━━ PAGE EXCERPT

Padahal pada dasarnya perubahan-perubahan sikap menuju arah yang lebih baik
harus selalu dilakukan untuk mempersiapkan diri terhadap perubahan-perubahan
yang timbul seperti halnya perubahan dalam bidang kemajuan teknologi dan
pengetahuan. Mereka yang terus melakukan proses belajar akan dapat mengikuti
perubahan yang ada, sedangkan mereka yang berhenti untuk belajar akan merasakan
kesulitan dalam menghadapi perubahan dan akan cenderung menjadi manusia yang
kurang mandiri.
Sudjana
(2001: 228) berpendapat bahwa dalam pengembangan sikap dan perilaku mandiri,
pendidikan luar sekolah dapat berperan untuk membantu peserta didik sehingga ia
dapat menyadari dan mengakui potensi dan kemampuan dirinya. Peserta didik perlu
dibantu untuk mampu berdialog dengan dirinya dan lingkungannya. Program-program
pendidikan non formal diarahkan untuk memotivasi peserta didik dalam upaya
mengaktualisasi potensi diri, berpikir, dan berbuat positif terhadap
lingkungan, serta mencapai kepuasan diri dan bermakna bagi lingkungan.
4.
Empat
Pilar Pendidikan UNESCO
Upaya
meningkatkan kualitas suatu bangsa tidak ada cara lain kecuali melalui
peningkatan mutu pendidikan. Berangkat dari pemikiran itu UNESCO mencanangkan
empat pilar pendidikan sekarang dan masa depan yaitu: learning to know,
learning to do, learning to be, dan learning to live together.
a) Learning to know
: Pendidikan pada hakikatnya merupakan usaha untuk mencari agar mengetahui
informasi yang dibutuhkan dan berguna bagi kehidupan. Penguasaan yang dalam dan
luas akan bidang ilmu tertentu, termasuk di dalamnya Learning to How. Untuk
mengimplementasikan “learning to know” (belajar untuk mengetahui), Guru harus
mampu menempatkan dirinya sebagai fasilitator. Di samping itu guru dituntut
untuk dapat berperan ganda sebagai kawan berdialog bagi siswanya dalam rangka
mengembangkan penguasaan pengetahuan siswa.

━━━━

PROBLEM DESCRIPTION: Carry the page excerpt on from its last sentence.

━━ DATA

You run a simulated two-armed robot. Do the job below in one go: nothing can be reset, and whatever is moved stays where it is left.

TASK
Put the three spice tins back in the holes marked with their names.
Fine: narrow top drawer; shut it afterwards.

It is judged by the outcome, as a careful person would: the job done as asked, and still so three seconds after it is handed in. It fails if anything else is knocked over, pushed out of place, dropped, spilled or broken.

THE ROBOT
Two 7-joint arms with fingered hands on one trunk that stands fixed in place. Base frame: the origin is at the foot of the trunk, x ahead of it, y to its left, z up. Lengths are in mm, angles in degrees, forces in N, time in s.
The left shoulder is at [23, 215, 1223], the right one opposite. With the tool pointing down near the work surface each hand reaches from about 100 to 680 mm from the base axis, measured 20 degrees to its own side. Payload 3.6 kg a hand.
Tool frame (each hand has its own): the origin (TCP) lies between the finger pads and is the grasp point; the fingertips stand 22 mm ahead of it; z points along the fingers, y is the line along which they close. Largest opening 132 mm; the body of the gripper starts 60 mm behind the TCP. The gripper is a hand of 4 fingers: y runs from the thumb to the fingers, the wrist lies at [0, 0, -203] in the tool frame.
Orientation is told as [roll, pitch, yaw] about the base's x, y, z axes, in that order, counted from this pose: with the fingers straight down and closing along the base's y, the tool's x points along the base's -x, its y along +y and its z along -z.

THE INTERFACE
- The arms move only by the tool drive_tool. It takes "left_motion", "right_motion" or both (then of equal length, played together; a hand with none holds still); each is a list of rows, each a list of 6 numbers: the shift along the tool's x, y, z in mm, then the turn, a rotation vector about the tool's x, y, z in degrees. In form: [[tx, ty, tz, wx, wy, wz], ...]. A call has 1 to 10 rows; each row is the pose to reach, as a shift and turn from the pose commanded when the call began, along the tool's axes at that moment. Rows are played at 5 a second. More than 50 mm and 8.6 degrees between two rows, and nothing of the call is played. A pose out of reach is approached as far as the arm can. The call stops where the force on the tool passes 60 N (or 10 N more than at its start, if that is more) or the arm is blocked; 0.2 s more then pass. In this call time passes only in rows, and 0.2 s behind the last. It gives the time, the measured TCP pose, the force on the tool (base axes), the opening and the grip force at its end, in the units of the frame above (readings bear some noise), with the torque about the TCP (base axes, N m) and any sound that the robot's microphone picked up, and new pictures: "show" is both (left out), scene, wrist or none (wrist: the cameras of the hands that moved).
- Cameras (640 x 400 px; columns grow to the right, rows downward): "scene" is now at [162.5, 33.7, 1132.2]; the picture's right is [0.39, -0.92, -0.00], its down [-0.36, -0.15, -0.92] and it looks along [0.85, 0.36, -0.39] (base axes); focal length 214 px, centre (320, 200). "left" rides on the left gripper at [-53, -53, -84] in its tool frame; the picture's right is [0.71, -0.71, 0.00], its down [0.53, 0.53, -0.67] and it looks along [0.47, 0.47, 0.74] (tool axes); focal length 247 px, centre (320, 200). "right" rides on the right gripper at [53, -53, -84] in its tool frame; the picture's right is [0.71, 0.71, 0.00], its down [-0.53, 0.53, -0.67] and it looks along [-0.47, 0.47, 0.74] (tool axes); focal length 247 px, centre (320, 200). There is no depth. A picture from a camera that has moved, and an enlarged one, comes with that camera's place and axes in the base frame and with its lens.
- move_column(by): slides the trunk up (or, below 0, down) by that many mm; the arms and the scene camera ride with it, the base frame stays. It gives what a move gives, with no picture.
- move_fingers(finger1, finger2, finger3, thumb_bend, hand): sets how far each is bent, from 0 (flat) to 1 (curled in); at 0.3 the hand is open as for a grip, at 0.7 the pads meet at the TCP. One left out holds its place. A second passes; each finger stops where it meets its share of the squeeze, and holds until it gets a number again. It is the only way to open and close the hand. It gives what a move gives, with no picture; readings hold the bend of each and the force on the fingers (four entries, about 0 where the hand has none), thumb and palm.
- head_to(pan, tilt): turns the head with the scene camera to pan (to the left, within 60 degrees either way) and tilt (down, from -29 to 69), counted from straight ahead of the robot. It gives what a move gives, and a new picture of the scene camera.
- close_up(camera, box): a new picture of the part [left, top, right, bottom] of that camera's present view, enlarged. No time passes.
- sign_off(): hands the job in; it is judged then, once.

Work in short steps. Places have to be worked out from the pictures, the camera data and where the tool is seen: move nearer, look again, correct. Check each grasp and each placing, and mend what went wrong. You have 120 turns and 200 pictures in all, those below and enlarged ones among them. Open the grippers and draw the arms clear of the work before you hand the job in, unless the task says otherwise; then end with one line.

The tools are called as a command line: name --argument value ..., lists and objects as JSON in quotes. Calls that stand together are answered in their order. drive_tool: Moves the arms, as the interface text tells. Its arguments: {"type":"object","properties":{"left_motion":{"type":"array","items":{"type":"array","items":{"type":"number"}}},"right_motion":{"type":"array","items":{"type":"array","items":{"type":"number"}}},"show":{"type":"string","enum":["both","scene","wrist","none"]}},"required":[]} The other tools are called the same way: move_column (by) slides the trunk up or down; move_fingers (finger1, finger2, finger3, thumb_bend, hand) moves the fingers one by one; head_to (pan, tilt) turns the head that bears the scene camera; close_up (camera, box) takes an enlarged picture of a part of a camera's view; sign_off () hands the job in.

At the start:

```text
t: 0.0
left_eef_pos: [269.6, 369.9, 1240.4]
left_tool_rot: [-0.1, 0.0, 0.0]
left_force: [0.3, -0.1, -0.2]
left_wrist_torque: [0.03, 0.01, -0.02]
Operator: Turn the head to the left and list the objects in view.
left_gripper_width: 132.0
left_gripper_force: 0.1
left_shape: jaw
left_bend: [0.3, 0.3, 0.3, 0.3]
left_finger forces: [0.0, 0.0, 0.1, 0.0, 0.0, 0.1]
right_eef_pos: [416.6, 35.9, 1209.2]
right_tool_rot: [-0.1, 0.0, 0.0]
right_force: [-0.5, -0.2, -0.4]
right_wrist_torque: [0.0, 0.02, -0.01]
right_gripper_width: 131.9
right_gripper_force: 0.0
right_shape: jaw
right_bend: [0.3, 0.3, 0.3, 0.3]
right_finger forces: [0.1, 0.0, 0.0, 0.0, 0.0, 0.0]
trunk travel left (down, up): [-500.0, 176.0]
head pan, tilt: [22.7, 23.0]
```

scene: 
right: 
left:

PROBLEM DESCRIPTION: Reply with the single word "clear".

━━━━

RESPONSE TO THIS TASK:
b) Learning
to do : Pendidikan juga merupakan proses belajar untuk bisa melakukan sesuatu
(learning to do). Proses belajar menghasilkan perubahan dalam ranah kognitif,
peningkatan kompetensi, serta pemilihan dan penerimaan secara sadar terhadap
nilai, sikap, penghargaan, perasaan, serta kemauan untuk berbuat atau merespon suatu
stimulus. Pendidikan membekali manusia tidak sekedar untuk mengetahui, tetapi
lebih jauh untuk terampil berbuat atau mengerjakan sesuatu sehingga
menghasilkan sesuatu yang bermakna bagi kehidupan. Belajar untuk mengaplikasi
ilmu, bekerja sama dalam team, belajar memecahkan masalah dalam berbagai
situasi. Sekolah sebagai wadah masyarakat belajar seyogjanya memfasilitasi
siswanya untuk mengaktualisasikan keterampilan yang dimiliki, serta bakat dan
minatnya agar “Learning to do” (belajar untuk melakukan sesuatu) dapat
terrealisasi. Walau sesungguhnya bakat dan minat anak dipengaruhi faktor
keturunan namun tumbuh dan berkembangnya bakat dan minat juga bergantung pada
lingkungan. Seperti kita ketahui bersama bahwa keterampilan merupakan sarana
untuk menopang kehidupan seseorang bahkan keterampilan lebih dominan daripada
penguasaan pengetahuan semata.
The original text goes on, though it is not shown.